* start Data lines *

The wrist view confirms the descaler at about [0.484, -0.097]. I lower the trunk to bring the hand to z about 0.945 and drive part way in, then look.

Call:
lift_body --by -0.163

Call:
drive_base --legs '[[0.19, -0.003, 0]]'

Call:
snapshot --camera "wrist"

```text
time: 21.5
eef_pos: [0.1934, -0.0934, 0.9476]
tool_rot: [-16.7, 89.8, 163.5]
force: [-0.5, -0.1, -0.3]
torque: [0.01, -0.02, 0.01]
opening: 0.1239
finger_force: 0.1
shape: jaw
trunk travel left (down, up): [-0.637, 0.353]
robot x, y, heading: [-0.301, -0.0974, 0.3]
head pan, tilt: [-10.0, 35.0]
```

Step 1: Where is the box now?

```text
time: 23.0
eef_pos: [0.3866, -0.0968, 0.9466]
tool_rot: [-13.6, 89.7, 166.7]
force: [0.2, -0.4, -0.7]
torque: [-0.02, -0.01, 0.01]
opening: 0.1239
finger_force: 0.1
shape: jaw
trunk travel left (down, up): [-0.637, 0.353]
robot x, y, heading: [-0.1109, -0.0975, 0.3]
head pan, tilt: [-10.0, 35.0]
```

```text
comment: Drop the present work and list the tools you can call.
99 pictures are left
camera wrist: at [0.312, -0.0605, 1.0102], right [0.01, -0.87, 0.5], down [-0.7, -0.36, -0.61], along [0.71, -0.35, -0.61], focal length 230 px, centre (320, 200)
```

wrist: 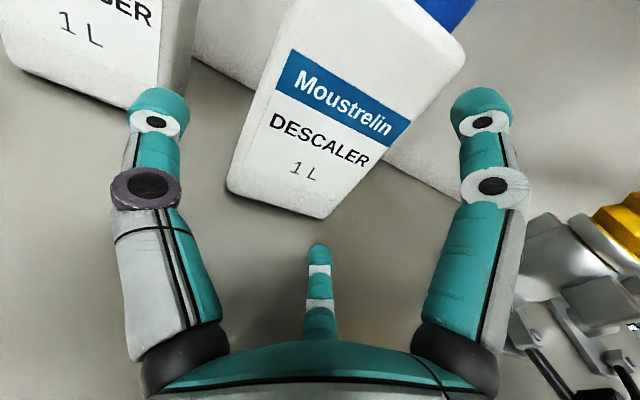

* end Data lines *

Task details ->
No pictures belong in the copy; quote exactly the lines from the line containing "Step 1: Where is the box now?" through the final line of the material, both ends included.

Solution for this problem ->
Step 1: Where is the box now?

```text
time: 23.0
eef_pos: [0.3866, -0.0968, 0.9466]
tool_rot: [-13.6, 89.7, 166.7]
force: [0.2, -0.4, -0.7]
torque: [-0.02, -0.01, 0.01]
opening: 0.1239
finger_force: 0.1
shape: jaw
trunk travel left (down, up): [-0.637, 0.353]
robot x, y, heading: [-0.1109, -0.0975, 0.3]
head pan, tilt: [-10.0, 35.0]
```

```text
comment: Drop the present work and list the tools you can call.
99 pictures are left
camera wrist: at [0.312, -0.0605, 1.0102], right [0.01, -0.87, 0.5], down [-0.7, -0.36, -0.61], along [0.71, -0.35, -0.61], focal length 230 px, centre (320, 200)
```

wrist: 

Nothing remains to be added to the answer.